Page:
○ ○ ○ ○ ○

Archive for July, 2009


 [White Collar Crime and Criminals in America]



     The United States is experiencing one of the most severe economic recessions since the end of the Great Depression. As a result, major family dislocation and psychological uncertainty has come about as a result of escalating unemployment in both the public and private sectors. Simply put, the economy really sucks.

      Many inter-related factors are responsible for this, including: serious problems in the housing, real estate and credit markets, the decline of manufacturing in America, the global meltdown and problems of international currencies, a huge decline and loss of equity and retirement investments (stock and portfolio values, and 401Ks) on Wall Street and elsewhere during the economic decline. Practically everyone in America is impacted by the recession.

       In addition, if things weren’t bad enough, in 2008 there was the near collapse of major banks and insurance giant AIG. There has also been a huge decline, and in some cases bankruptcy, of large automobile companies like Chrysler and General Motors. Also, no longer flying under the radar making economic conditions even worse—is America’s on-going battle with white-collar crime and criminals.

      The purpose of this Blog is to discuss the importance of this last factor: white-collar crime and criminals. It’s important to know what impact white-collar crime and criminal offenders have on our economy. However, first there is a need for some background on this subject. 


      One of the areas of public concern that is impacting the economy and society is the problem of white-collar crime. For many years corporate, business, and occupational crime was buried beneath the more immediate concerns of crime in the streets. All that changed in 2001 when the Enron meltdown exploded onto the front pages of every newspaper in America. While the impact of Enron certainly had a devastating effect on Enron’s employees as well as destroying the reputation of the accounting firm Arthur Anderson, the additional impact of this high profile case was in focusing the public’s attention once again to the underlying magnitude of the problem of white-collar crime in America.

○ ○ ○ ○ ○

Data block:
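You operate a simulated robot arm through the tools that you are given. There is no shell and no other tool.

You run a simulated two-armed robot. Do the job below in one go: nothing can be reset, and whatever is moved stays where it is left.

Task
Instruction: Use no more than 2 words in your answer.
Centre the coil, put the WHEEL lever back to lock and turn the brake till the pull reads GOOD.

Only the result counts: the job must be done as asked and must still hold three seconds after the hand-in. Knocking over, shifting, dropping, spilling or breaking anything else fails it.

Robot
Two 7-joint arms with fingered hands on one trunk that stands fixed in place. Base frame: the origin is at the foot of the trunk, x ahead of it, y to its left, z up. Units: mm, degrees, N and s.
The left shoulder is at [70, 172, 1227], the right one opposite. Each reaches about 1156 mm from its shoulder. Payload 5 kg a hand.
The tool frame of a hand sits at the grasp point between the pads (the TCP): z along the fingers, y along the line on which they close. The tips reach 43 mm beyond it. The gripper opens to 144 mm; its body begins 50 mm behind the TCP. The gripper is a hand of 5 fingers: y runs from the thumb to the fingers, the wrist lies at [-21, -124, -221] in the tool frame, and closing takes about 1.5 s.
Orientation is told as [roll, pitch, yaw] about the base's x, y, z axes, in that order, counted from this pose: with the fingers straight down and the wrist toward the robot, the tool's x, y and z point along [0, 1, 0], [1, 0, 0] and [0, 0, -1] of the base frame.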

○ ○ ○ ○ ○

Problem requirements:
Give the continuation of the page.

Solved exercise:
      For criminologists, white-collar crime is very diverse and complex. White-collar crime pertains to a list of criminal offenses and violations including, but not limited to, bribery, embezzlement, forgery, tax law violations, corporate malfeasance such as insider trading, political and administrative corruption, environmental pollution, and violations of job safety standards.

      There is also a plethora of specific offenses under the term fraud such as: auto-repair fraud, computer fraud, charity and land sales fraud, identity theft, and promotional and telemarketing scams.  White-collar crime in more recent history has been expanded to include crimes committed in cyberspace and on the internet. There are also anti-trust crimes and various rip-off schemes by con artists, violations of public health statutes, price-fixing and price-gouging, violation of food standards and quality, adulteration of drugs and illegal drug diversion by pharmacists, drug salesmen, and health care providers.

      Most people tend to conceive of white-collar crime as “sophisticated theft.” Few people understand that the consequences of some white-collar crime are serious injury and death. Each year thousands of people die from the long term effects of illegal toxic waste dumping. It is estimated that one-hundred thousand deaths occur each year as a result of deliberate industrial or job-related safety violations. Emphysema and lung cancer deaths also occur each year because of the long term effects of industrial and automobile pollution.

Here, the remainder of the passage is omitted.